Et perché so, che sendo stato osservato ogni andamento delli ambasciatori di ordine d’Azolino [14], che in ciò ha fatto quanto haria fatto Farnese proprio, è stato anco detto quante volte habbino parlato meco, io le ho detto dal principio della venuta ogni particolare sinceramente ricordandole la devotione, et merito dell’Imperatore, et pregandola di rimandarli consolati del dovere. Sua Santità m’ha replicato insomma che di quattro cose domandate glie nea dà le tre, poiché revoca il decreto di Gregorio [15] si spoglia del giuditio, et non se n’impaccerà ma non vuol comandare che relassi, perché se non obedisse non si vuol mettere in necessità di venire alla forza, la quale però non impedirà a loro; et veramente mi pare ch’alla fine ella faccia assai. Et havendolo referto stasera al Curtio, egli è restato di non cercare altro se Sua Santità fa questo, et se particolarmente si spoglia del giuditio, et ne scrive breve, perché il resto faranno loro.
Hoggi mi fece intendere Azolino, ch’ il papa era di parere, ch’allab //c. 385v// signora Hippolita Rossa [16], si desse quello che se li doveva, da viversene a casa sua, si ponesse Lionello in mano della zia, si facesse venire Ridolfo [17] a Roma, et Sua Santità ponessi gl’offitiali a governare quello Stato, ma che voleva saperne il parere mio. Gli risposi che la protettione di quella casa era raccomandata a Vostra Altezza et che perciò io non darei risposta senza lei, ma gliene scriverei per rispondere poi quello che m’ordinasse. Non ho già lassato di parlarne a Sua Santità con mostrarle, che non sapevo vedere con qual errore quella signora s’havesse meritato d’essere privata della tutela et della cura del figliolo minore, che ella desiderava con sé, poiché altro non haveva fatto, che esequire l’ordine di Sua Santità andandosene a quella volta, dove non debbe parere poco, che sopra tante straneze, ella resti con uno schiaffo datoli da quello Abbate [18] senza vedersene dimostratione alcuna di giustitia, et che di Ridolfo, se non vuole stare con lei, faccisene ciò che piace, se ben qua verrà per rovinarsi a fatto, ma quell’altro non se gli può levare di ragione, come né anco l’administratione se la non renuntia. Il che mi pare intendere che non vuol fare se prima non vi sia risposta come il dover vuole. Sua Santità mostrò d’havere //c. 386r// havuto caro quanto li dissi, et la risolutione fu che s’aspettaria la risposta di Vostra Altezza et poi anco si vorrà relatione del legato Pinello [19].

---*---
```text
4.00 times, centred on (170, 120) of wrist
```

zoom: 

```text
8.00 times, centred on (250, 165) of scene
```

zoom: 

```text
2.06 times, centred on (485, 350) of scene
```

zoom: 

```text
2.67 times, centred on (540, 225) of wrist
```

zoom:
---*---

Dell’acqua non ho parlato aspettando, che sia fatta la relatione de conti, i quali pare che rispondino benissimo riscontrati con le ricevute di lavoranti et della calce, et nel resto dovrà essere quanto ho detto. Quella poliza de 60 mila ritraggo haverla scritta quel vescovo di Marsi [20], che ingeritocisi nel principio, dopo che hebbe fatto li contratti si roppe con l’Architetto Matteo da Castello, et così venuto in fastidio al papa, convenne levarlo, onde ha poi eccitata questa tempesta, che pur spero li ritornarà addosso, et che Azolino portatore della poliza et forse fautore sotto mano, si vergognarà della difesa.
Il quale Azolino si porta in modo, che non si può dire peggio imbriacato da Farnese, Savello [21], et Aragona [22], ma io vo cheto dissimulando, et crederò levarmi le mosche d’attorno, et Vostra Altezza sarà avvisata quando harò che dirle. Etc.